One of the most contentious issues at the Capitol this year is transportation funding. A House-Senate conference committee is deadlocked over whether to raise the gas tax, how much to spend on transit, and how much money to borrow for highway projects. But perhaps the most controversial transportation issue this session is the proposed $300 million Northstar commuter rail line between Minneapolis and St. Cloud. The project has divided House Republicans, and tapped into anger over light-rail funding.
Not all Republicans in the Minnesota House are against borrowing money for the Northstar commuter rail line; just most of them. Republicans who live near where the line would run, like Rep. Kathy Tinglestad of Andover, support it. After Tinglestad convinced the House to add $9 million for Northstar to the bonding bill, other Republicans tried to shift the money to a long list of projects ranging from the Guthrie Theater to affordable housing. An emotional Tinglestad called the attempts "politics at its worst," and defended her commitment to commuter rail.
"I've been called greedy. I've been called a caucus buster. I'm really a bad person over here for doing what I think is right, for doing what people in my community say we need," Tinglestad said.
Tinglestad's speech got a standing ovation from House Democrats. But she hasn't persuaded most of her Republican colleagues.
"My premise is always to stop any boondoggle that's going to cost the taxpayer millions, if not tens of millions of dollars, with little or no public benefit," countered Rep. Phil Krinkie, R-Shoreview, one of commuter rail's harshest critics.
He says rail isn't cost-effective, because the state ends up subsidizing a system used by relatively few people. Krinkie and other rail opponents are backed by the Taxpayers League of Minnesota, which accuses rail advocates of lying about cost-benefit numbers.
The league's legislative director, David Strom, says rail has always been controversial. He says opposition boiled over a few years ago, after Gov. Ventura made light rail a top priority and pushed to include $60 million for LRT in the 1998 bonding bill.
"I think almost all of it is due to the bad blood. And the problem is, is that, you've got a 'fool me once, shame on you, fool me twice, shame on me' attitude," he said.

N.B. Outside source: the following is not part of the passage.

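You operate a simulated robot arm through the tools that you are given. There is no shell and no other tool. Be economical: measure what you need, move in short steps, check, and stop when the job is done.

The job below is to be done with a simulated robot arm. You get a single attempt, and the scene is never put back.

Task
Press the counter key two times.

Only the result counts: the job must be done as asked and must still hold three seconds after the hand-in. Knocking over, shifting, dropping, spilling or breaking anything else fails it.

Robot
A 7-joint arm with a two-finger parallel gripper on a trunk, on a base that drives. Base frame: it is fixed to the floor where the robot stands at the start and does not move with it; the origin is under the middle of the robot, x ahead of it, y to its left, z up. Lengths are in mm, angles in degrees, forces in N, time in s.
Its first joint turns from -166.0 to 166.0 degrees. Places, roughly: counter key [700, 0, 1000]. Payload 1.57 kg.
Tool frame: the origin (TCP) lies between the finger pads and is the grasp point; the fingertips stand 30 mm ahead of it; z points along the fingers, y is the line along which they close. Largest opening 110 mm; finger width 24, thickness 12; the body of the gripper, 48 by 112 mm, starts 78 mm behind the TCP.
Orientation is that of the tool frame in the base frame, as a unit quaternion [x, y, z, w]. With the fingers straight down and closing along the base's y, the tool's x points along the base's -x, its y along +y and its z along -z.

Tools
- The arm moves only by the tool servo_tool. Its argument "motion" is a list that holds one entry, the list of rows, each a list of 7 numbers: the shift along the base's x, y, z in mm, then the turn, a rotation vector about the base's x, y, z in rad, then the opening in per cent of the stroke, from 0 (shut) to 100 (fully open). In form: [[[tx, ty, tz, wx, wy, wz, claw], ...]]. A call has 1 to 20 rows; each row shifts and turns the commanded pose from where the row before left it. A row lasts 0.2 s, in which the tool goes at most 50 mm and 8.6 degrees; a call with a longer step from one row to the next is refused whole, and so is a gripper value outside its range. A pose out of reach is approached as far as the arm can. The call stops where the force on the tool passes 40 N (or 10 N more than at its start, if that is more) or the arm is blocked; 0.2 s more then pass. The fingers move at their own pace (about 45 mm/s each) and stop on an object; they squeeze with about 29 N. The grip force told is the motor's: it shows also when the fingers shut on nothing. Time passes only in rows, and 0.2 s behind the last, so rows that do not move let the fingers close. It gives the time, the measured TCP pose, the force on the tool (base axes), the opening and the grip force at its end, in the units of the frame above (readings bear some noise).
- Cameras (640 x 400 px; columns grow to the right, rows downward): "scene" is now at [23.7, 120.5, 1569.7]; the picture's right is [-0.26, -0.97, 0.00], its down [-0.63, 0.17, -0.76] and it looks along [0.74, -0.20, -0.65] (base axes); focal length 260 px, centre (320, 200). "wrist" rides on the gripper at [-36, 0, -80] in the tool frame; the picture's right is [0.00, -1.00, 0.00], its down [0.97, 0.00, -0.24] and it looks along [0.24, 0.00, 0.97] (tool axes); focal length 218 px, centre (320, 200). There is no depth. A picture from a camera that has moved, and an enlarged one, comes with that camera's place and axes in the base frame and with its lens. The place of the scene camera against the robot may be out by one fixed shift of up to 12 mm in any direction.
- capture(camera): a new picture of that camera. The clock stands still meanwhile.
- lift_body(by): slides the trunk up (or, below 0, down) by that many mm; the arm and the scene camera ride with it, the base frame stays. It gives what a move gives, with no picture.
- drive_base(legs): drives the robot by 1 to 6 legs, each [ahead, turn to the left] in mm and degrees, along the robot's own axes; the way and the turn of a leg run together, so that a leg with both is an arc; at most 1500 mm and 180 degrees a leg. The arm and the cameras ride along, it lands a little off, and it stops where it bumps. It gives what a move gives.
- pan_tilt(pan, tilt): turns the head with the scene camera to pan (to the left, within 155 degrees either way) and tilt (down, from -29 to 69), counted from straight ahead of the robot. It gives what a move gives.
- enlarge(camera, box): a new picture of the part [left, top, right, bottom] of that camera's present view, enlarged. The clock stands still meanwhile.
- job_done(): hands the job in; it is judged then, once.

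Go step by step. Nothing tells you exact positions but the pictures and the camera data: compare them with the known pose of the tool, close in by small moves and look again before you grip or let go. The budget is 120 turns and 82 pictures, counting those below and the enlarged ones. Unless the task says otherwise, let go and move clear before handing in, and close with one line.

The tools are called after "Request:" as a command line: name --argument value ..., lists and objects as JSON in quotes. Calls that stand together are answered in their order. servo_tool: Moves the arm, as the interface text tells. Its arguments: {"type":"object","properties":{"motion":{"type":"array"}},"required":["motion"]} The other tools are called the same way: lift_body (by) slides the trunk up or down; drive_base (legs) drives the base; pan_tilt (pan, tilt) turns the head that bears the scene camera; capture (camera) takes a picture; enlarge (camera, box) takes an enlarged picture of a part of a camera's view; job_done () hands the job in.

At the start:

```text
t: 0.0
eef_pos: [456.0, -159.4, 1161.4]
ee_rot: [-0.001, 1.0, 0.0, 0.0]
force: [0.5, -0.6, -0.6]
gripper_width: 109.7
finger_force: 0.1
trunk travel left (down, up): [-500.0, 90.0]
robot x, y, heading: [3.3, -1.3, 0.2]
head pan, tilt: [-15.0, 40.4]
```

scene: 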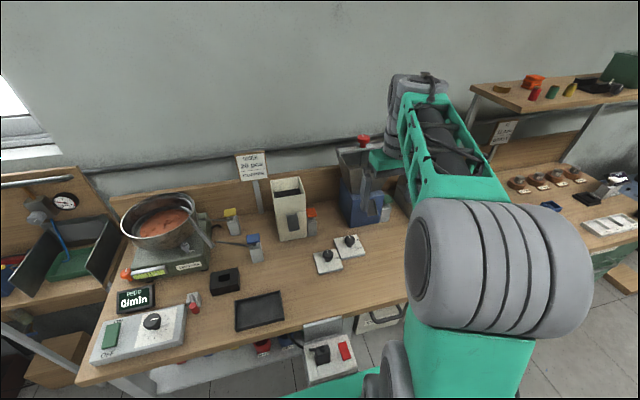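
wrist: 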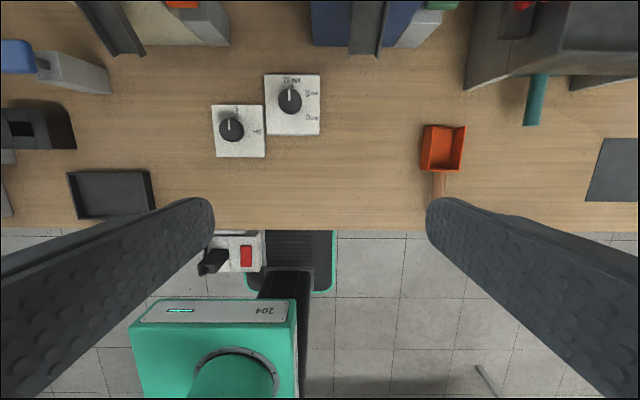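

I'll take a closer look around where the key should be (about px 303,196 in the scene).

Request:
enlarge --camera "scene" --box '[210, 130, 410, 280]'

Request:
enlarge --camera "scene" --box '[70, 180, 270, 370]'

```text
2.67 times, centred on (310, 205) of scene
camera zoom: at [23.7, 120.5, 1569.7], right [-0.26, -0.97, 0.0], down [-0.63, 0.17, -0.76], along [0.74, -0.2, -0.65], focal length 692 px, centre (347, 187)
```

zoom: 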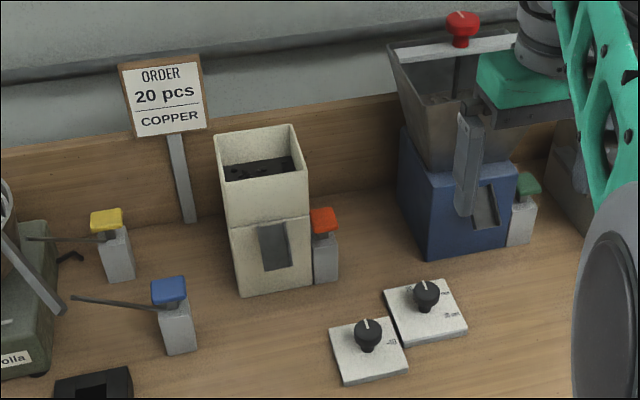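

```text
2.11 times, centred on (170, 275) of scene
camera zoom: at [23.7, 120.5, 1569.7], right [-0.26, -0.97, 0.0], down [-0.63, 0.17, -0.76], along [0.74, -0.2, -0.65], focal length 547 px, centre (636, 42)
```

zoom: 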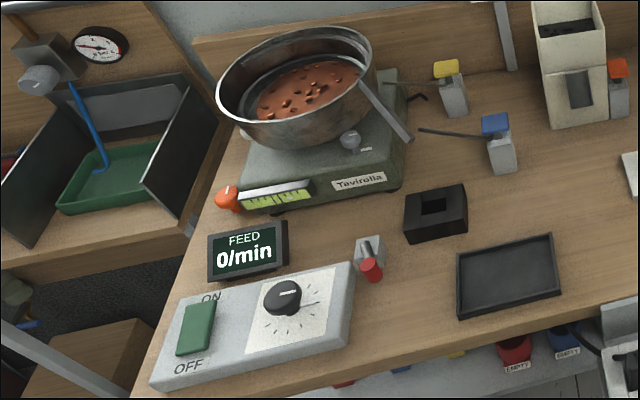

Strom says the bitterness over light rail stems from the ongoing cost to operate the Hiawatha line from Minneapolis to the Mall of America. It's estimated at $16 million in the first year. Opponents also accuse the Minnesota Department of Transportation of using accounting gimmicks to hide the true cost of the project.
"It'll be cheaper to give people a cab ride from downtown Minneapolis to the airport than it will be to operate this light-rail line."
- Rep. Tim Pawlenty
Transportation Commissioner Elwyn Tinklenberg says the state's portion of the cost of building the line is $100 million, and that amount hasn't changed. Tinklenberg says polls show that most Minnesotans support light rail and commuter rail. He says the issue shouldn't be roads versus transit, because the state needs to invest in both.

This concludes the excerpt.